Whitmer’s focus on abortion rights comes as Democrats have found continued success running on the issue across the country. Whitmer won re-election in 2022 running alongside a Michigan ballot measure to put abortion rights in the state constitution. And the governor warned of Republicans’ “backward” views on the issue heading into the 2024 election cycle.

“You look at the new speaker of the U.S. House of Representatives and how backward his positions are. He’s the top Republican in this country,” Whitmer said.

“You listen to what all the Republican candidates for president say on that stage. Sure, some of them might say it in a way that seems a little nicer or softer, but the fact of the matter is, every one of them has vowed to sign a national abortion ban,” she added.

But Democrats’ success emphasizing abortion rights has not translated into a wave of support for President Joe Biden’s re-election bid. His strategy on abortion policy has faced criticism, and his campaign has been slow to staff up in battleground states, like Michigan.

A CNN poll released Monday found Biden trailing former President Donald Trump by 10 points in a general election matchup in Michigan.

Whitmer, who has given her full-throated support to Biden, brushed off some of the concerns.

“We’re a year out. I always remind people a year out from my [gubernatorial] re-election, a lot of people were writing my political obituary … and so until there’s a matchup, we’re gonna see polls that say one thing or another,” she said.

“At the end of the day, Americans are smart, they’re pragmatic and they’re going to vote for leaders who actually care about them and are delivering for them, and are protecting this democracy — and that describes President Biden,” Whitmer added.

Biden is also facing headwinds in his own party over the Israel-Hamas war. Muslim Americans in Michigan and other key swing states have threatened to vote for a third-party candidate or stay home in 2024.

Whitmer highlighted the complexity of the issue, but expressed confidence in Biden’s ability to win back disaffected voters.

“These geopolitical issues are taking a toll and so I do worry about how people are feeling and mourning and concerned for their loved ones,” she said.

“I don’t think anyone should be taken for granted. I certainly am really focused on getting into all 83 counties in the state. I think it’s important to listen and to show up for people and I think when the president does that, no one’s better at it,” she added.

Whitmer also weighed in on the Capitol Hill hearing with several university presidents last week. An exchange between the three university presidents and Rep. Elise Stefanik, R-N.Y., went viral. Stefanik asked whether “calling for the genocide of Jews” would violate the codes of conduct at the three institutions — the University of Pennsylvania, Harvard University and the Massachusetts Institute of Technology.

All three presidents did not give a direct answer, resulting in widespread criticism across the political spectrum.

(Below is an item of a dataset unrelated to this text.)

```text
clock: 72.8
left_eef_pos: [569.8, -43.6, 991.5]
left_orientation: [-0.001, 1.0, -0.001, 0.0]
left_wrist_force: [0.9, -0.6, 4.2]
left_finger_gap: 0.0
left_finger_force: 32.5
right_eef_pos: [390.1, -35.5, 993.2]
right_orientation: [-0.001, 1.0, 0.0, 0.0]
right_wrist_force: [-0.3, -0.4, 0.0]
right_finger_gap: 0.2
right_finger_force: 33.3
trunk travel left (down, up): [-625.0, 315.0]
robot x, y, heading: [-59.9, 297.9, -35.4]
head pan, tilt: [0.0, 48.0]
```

“I thought that the hearings in D.C. were appalling and shocking,” Whitmer said. “I know that there are many types of conversations happening on campuses and campuses should be places where there should be conversation and debate. But I think they should also be very clear what is hate speech is not protected.”

Whitmer has also faced calls to run for president herself, whether now or in 2028. But Whitmer dodged questions on the subject Monday, saying she’s focused on serving her second term as governor.

“I know that I will always stay very focused on lending my voice and being a part of a solution. But, I am not sitting in any rooms plotting beyond the next three years. I’m gonna keep my eye on the ball right here in Michigan,” she said.